Whether these reports truthfully represented the actual internal workings of the Lakers organization or not is irrelevant, but the perception was so real that there was a sense that All-Star players would not choose them because of it. This perception was so real that calls began for the Buss family to sell the team.
What the Davis trade represents is the rebranding back to that winning tradition and allure. The trade refocuses and redirects the fans and media back to the 16 championship banners that hang in the Staples Center rafters and changes the narrative that another banner is within reach. It also erases the worst stretch in Lakers history in terms of basketball as well as management perception.
Although player for player, this may seem like a lot to give up but what they are trading for is not just Davis, but rather trading away the stench of being mismanaged, trading away the stigma of being a toxic free agent destination, and the notion of having bleak prospecting of competing in the Western Conference. This trade represents trading away six seasons of missing the playoffs because when a dominant big man goes to the Lakers, championships ensue.
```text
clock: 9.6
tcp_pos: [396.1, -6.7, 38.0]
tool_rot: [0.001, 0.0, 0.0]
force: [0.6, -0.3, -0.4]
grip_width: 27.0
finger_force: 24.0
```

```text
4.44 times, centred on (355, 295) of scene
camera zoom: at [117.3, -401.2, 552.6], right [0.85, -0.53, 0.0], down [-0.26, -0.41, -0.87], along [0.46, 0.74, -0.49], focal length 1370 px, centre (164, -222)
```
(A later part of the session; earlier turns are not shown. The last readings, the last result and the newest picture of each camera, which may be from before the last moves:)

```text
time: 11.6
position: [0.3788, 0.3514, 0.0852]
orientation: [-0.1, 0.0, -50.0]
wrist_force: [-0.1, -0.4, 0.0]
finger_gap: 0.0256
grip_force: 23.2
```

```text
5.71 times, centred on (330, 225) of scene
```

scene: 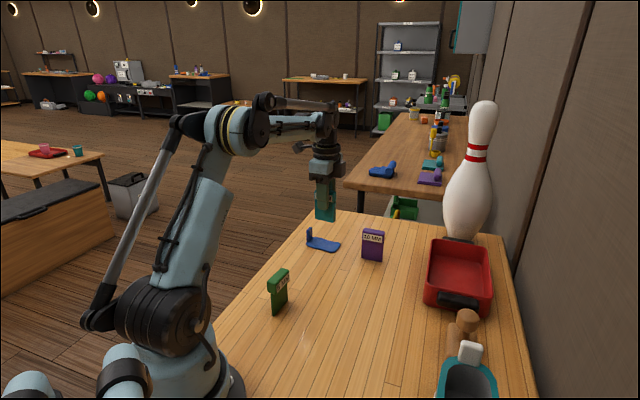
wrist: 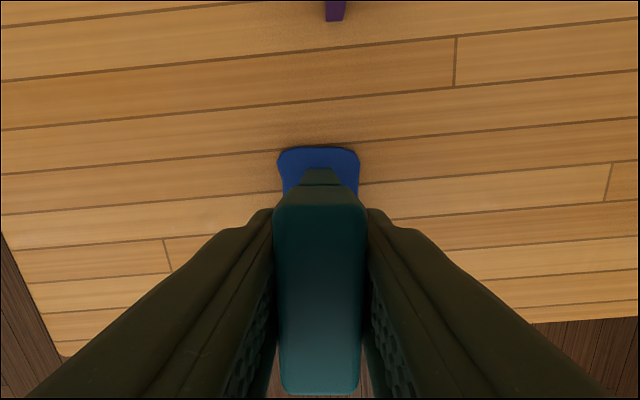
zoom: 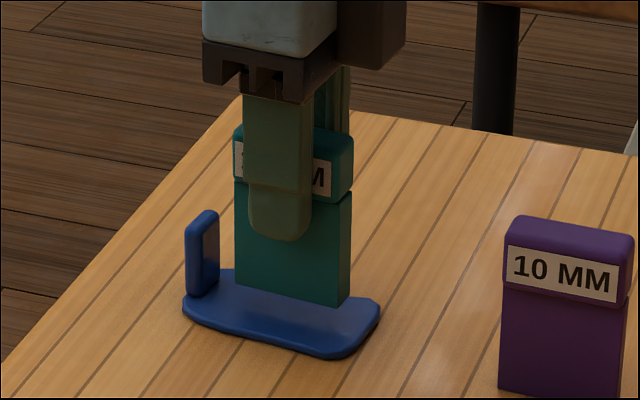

That is why the Lakers were willing to pay a high price. Championship aspirations are the best public relations firm they can ever hire to fix their woes. With Davis, they are getting a dominant big man in his prime and along with that, the same hope that other big men have brought to the Lakers in the past. There is nothing guaranteed in sports. There is no one formula or panacea to build and win championships, but an All-Star big man to the Lakers is as close as it gets.